XLVII- Contrariamente ao entendido na douta sentença recorrida, o Abono para falhas, não pode integrar o conceito de retribuição por se tratar uma compensação por despesas efetivas ou potenciais, decorrentes da necessidade de repor faltas de dinheiro em caixa.
XLIII- Por isso, destinando-se a compensar lapsos/erros nos recebimentos/pagamentos tem uma finalidade específica, visando compensação de gastos ou eventuais prejuízos que só são suscetíveis de ocorrer durante o tempo de trabalho, e não num 13º e 14º mês, isso mesmo se pode aferir das diversas Ordens de Serviço que regulamentam essa matéria.

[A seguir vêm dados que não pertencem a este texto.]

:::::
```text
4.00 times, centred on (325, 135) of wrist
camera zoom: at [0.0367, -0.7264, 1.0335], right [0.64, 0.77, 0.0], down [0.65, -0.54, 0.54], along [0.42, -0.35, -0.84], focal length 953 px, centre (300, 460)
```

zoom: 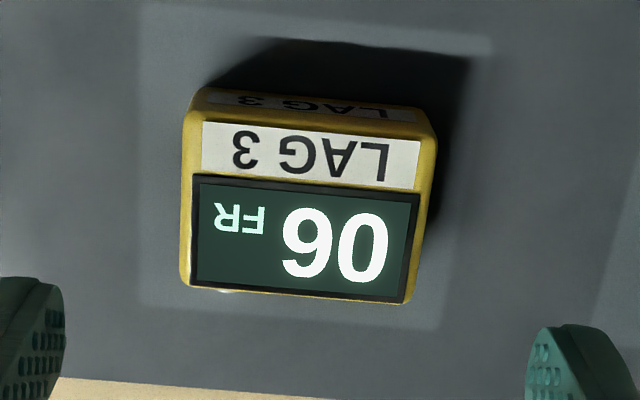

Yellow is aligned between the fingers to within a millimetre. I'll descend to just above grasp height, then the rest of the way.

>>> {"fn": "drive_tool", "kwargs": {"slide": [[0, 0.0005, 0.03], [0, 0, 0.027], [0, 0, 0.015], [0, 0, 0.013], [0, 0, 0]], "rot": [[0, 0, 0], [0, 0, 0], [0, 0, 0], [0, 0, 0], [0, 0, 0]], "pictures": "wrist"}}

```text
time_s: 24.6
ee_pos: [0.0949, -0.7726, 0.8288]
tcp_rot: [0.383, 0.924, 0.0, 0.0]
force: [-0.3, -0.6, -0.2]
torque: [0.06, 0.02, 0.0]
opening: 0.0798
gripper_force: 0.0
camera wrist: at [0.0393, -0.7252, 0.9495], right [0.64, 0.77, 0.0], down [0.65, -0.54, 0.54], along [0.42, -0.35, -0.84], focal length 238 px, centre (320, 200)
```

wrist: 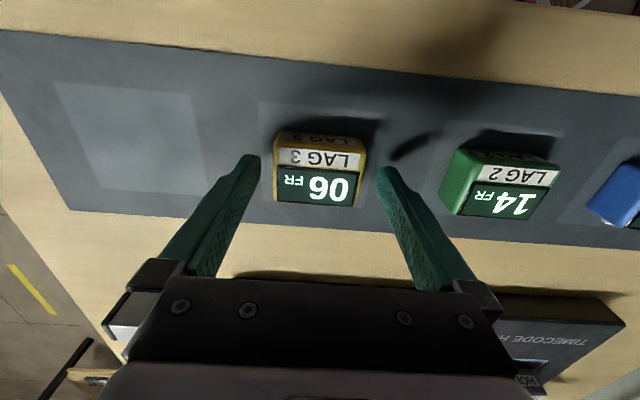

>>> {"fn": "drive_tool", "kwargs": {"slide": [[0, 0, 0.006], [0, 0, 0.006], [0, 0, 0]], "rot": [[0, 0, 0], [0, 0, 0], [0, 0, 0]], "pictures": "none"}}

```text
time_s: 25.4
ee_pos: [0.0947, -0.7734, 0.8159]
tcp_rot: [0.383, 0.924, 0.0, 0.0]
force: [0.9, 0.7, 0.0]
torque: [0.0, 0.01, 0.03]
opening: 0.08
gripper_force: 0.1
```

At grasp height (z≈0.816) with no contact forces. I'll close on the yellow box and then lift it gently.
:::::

XLIX- Nas palavras do Acórdão da Relação de Lisboa (Processo 3026/06.7TTLSB.L1) “Quanto ao que as partes designam por subsídio de falhas, admitindo que se trate do abono para falhas, a que se refere a cláusula 144º do AE, afigura-se-nos manifesto que não constitui retribuição porquanto não é verdadeiramente contrapartida da prestação de trabalho, mas antes uma compensação para eventuais falhas que nas funções de recebedor-pagador o trabalhador possa ter de suportar.”
L- É portanto um subsídio que não se destina a compensar o trabalho prestado pela recorrida, mas antes as despesas e riscos decorrentes das funções suscetíveis de gerar perda de valores/ falhas decorrentes de operações de pagamento/ recebimento de valores, razão pela qual não pode integrar a retribuição de férias, subsídio de férias e de natal, veja-se a este propósito o Acórdão do Tribunal da Relação de Lisboa de 22-06-2015 proc 1094/13.4 TTLSB.L1 .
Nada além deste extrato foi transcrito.